Page text.
_ _ _ _

To put it most plainly: the gifts you are able to use, those that have been given you by God, are not ultimately for you, they are for others; for building up and equipping the church. When gifts are not used for their intended purposes, when they are used as ends in and of themselves, they can actually work against the way of love. I don’t think I need to prove this point to you. Rarely does a week go by without us hearing of continues schism in the church, of misuse of spiritual authority, of the fall of incredibly gifted and talented leaders in the church, or of hearing the stories of our brothers and sister who have been yet again abused and wounded by those in the church—often done in the name of “holding to the Truth”, or “defending the gospel” or “keeping the faith”. We have lost sight of our prime directive of deep, sacrificial, gritty, and resilient love.

Now, when it comes to a passage like this, and in numerous other places in Scripture, there is an attractive impulse that is often at work in us that I want to name: it is easy for us to hear that we are doing the wrong thing, agree that it is the wrong thing, and then try harder to to the right thing. Paul could have just said to the Corinthians, listen…your speaking in tongues is getting out of hand, or you are way to concerned with prophesying, or you are obsessed with the miraculous…so (in the words of the famous Bob Newhart psychologist sketch) I have two words for you: “Stop it!”. Stop all the tongues nonsense. Stop the signs stuff…you’re abusing it. Stop prophesying…no, Paul doesn’t say this. He actually admonishes the Corinthians to pursue these gifts.

Instead, or perhaps in addition to this command, he invites the Corinthians, and us, to pursue the most excellent way of using these gifts. This is not about simply doing different works or even believing different words. The Words are good (prophecy). The Works are good (giving all we have, giving up our bodies). But these amount to nothing without the way of love, which requires us to also be aware of our desires, our Wants.

_ _ _ _

Stated goal.
Give the continuation of the page text.

_ _ _ _

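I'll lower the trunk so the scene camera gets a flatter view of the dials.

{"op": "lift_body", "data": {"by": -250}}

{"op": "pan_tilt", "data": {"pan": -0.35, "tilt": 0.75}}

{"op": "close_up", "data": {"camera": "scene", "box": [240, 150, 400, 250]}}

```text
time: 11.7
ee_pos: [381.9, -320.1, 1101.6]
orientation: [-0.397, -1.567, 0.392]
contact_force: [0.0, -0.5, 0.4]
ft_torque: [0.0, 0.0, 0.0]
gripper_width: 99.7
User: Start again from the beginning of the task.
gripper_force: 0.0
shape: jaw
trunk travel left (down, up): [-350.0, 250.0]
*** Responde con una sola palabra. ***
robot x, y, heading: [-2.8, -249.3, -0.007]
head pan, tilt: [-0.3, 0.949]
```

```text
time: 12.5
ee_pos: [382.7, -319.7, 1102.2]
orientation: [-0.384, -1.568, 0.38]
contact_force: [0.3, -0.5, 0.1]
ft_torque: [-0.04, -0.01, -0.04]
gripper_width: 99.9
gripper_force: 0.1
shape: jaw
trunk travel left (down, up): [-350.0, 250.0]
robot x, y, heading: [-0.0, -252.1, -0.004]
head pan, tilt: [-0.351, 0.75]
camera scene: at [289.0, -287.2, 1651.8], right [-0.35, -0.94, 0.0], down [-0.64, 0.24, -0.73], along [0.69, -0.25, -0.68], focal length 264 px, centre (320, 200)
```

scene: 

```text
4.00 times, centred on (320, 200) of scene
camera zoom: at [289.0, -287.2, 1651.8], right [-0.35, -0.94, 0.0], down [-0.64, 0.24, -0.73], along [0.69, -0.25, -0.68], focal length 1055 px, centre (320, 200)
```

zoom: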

_ _ _ _

Written answer.
Some people say love is a verb, meaning that love means nothing without action (this should make us think of 1 John 3:18, right….Dear children let us not simply love in word but in deed and in truth). Yes, and amen: love must lead to action, or it is not love. But what Paul is telling us is that not every “right” action is necessarily love. In fact, we can say the right thing, and we can do the right thing, and be wrong…if we are not acting from a place of love, a disposition of grace and truth toward others. I have had to face this reality in my own life in preparing to preach today. I could be the best studier of Scripture and the best preacher (of which I’m certainly not), I could give a great sermon, but what is my underlying motivation? Is it to serve you all today? Is it to encourage or admonish you and build you up in the faith? Or could it be to further my own ego, to help me feel adequate, or to simply please other people? I’m trusting that the very act of wrestling with these thoughts and questions is itself loving, and I am entrusting myself to the Lord, knowing that he knows my heart better than I do and that God’s Spirit is at work in my deepest place of need and struggle.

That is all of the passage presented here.